_Objective_
Write the data out again, exactly as given. The answer is a JSON array that holds each line as a string and skips blank lines.

_Available data_

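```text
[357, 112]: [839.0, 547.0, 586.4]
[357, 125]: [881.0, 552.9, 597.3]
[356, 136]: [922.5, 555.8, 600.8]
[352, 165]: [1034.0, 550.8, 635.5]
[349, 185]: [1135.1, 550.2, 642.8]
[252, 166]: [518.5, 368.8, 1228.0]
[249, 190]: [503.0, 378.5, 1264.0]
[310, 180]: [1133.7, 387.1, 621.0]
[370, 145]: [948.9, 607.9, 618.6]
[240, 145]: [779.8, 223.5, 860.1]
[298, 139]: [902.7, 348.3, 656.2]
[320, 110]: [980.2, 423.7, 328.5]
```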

_Result of the exercise_
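[
  "```text",
  "[357, 112]: [839.0, 547.0, 586.4]",
  "[357, 125]: [881.0, 552.9, 597.3]",
  "[356, 136]: [922.5, 555.8, 600.8]",
  "[352, 165]: [1034.0, 550.8, 635.5]",
  "[349, 185]: [1135.1, 550.2, 642.8]",
  "[252, 166]: [518.5, 368.8, 1228.0]",
  "[249, 190]: [503.0, 378.5, 1264.0]",
  "[310, 180]: [1133.7, 387.1, 621.0]",
  "[370, 145]: [948.9, 607.9, 618.6]",
  "[240, 145]: [779.8, 223.5, 860.1]",
  "[298, 139]: [902.7, 348.3, 656.2]",
  "[320, 110]: [980.2, 423.7, 328.5]",
  "```"
]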